--- Given task ---
Please write out the material below exactly as given. Write them as strings in a JSON array, leaving out blank lines.

--- Data section ---
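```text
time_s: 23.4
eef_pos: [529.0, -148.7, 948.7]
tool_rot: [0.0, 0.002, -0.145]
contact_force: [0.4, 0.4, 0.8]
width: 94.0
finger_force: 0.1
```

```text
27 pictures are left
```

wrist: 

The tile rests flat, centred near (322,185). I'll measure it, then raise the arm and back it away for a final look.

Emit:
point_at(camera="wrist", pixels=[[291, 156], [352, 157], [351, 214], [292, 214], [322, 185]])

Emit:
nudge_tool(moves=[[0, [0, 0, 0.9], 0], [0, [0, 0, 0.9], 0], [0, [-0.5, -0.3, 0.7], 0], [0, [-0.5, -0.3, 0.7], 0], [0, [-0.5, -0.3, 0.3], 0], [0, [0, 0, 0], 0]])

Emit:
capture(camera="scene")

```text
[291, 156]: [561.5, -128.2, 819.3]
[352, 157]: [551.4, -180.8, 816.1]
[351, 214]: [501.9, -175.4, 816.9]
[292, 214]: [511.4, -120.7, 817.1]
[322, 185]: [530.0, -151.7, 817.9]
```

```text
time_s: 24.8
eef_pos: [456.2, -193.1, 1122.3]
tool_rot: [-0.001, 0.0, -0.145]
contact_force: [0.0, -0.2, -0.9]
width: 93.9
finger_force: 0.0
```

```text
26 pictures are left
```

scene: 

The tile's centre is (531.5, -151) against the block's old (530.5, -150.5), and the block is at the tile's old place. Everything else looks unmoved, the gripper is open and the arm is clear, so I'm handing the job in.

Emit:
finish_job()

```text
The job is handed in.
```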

--- Answer to the problem ---
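[
  "```text",
  "time_s: 23.4",
  "eef_pos: [529.0, -148.7, 948.7]",
  "tool_rot: [0.0, 0.002, -0.145]",
  "contact_force: [0.4, 0.4, 0.8]",
  "width: 94.0",
  "finger_force: 0.1",
  "```",
  "```text",
  "27 pictures are left",
  "```",
  "wrist: ",
  "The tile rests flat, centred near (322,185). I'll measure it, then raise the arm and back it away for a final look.",
  "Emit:",
  "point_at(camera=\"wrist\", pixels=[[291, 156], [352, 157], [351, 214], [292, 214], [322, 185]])",
  "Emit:",
  "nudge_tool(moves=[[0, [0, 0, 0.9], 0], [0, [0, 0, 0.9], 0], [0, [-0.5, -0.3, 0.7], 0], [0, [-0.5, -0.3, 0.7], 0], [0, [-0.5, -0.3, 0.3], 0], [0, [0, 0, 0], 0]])",
  "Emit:",
  "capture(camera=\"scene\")",
  "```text",
  "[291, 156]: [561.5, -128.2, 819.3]",
  "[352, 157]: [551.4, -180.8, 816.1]",
  "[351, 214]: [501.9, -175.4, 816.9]",
  "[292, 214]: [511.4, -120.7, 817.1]",
  "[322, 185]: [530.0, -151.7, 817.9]",
  "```",
  "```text",
  "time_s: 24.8",
  "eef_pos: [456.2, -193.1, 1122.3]",
  "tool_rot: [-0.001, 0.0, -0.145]",
  "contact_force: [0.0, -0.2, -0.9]",
  "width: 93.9",
  "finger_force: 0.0",
  "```",
  "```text",
  "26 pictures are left",
  "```",
  "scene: ",
  "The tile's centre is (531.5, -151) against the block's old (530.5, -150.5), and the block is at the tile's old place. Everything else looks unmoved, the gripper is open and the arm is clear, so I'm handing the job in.",
  "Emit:",
  "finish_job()",
  "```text",
  "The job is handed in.",
  "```"
]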